Background
This video on using an oscilloscope to view the line-to-line phase voltages of BLDC motors demonstrates the "virtual" ground necessary for such measurements. I understand this idea: you need to make a virtual ground for the probes because the oscilloscope's channels are all grounded to the same point (earth).

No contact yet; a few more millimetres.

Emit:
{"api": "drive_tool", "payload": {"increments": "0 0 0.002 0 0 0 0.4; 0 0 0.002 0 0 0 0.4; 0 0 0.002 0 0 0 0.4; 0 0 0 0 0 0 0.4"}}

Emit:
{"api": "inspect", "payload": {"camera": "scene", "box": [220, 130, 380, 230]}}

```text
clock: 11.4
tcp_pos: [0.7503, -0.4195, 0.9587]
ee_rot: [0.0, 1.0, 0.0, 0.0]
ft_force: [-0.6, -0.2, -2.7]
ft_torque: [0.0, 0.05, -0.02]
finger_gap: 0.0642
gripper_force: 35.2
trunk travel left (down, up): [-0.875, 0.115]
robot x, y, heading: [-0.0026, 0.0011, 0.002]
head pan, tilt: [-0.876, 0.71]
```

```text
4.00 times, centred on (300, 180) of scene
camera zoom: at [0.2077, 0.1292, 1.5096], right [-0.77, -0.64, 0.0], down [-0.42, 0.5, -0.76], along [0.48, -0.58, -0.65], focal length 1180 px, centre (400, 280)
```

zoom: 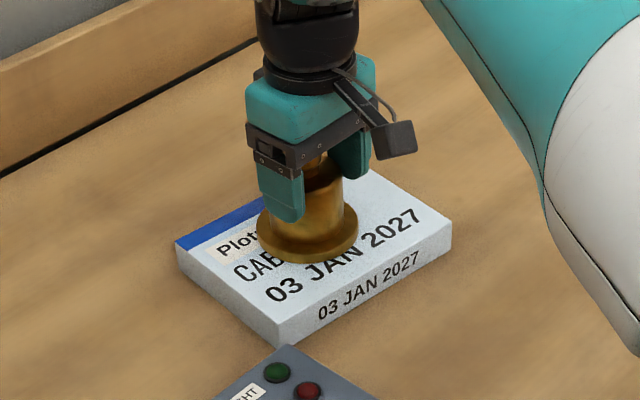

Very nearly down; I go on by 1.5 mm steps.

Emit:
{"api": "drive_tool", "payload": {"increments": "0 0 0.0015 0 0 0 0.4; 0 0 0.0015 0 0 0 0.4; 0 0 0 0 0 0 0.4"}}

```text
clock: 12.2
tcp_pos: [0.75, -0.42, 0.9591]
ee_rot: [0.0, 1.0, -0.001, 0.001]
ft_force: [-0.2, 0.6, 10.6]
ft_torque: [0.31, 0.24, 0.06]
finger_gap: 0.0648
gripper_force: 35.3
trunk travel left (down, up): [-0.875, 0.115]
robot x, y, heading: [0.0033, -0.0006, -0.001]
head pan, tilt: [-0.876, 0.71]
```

However, I don't understand the video's results in the context of an electric motor model: $$v_{applied}(t) = 2i_{phase}(t)R + e_{l-l}(t) = 2i_{phase}(t)R_{phase} + k_{e}\omega$$ Where the units of \$k_e\$ make sense (I think it should to be defined in E-RMS/(rad/s), but I've seen so many different definitions). Sufficed to say, back-EMF = func(speed).
Questions
Are the phase voltages seen in the video (snapshot below) equal to the voltage applied by the ESC (\$v_{ac}(t)\$)? Or are the measured voltages equal to the difference in the applied voltage minus the back-EMF (\$2i_{a}(t)R_{phase}\$)? Unless the virtual ground somehow negates the back-EMF, I don't see how these voltage measurements don't also include back-EMF.
Heck, I'm even more confused now about the sensorless speed control programs used in hobby ESCs: how do hobby ESCs measure back-EMF? If an ESC only energizes 2 phases at once (say, A is HI, B is LO) and measures EMF on the third phase (C), then why does the back EMF on phase C matter if it doesn't affect Vab?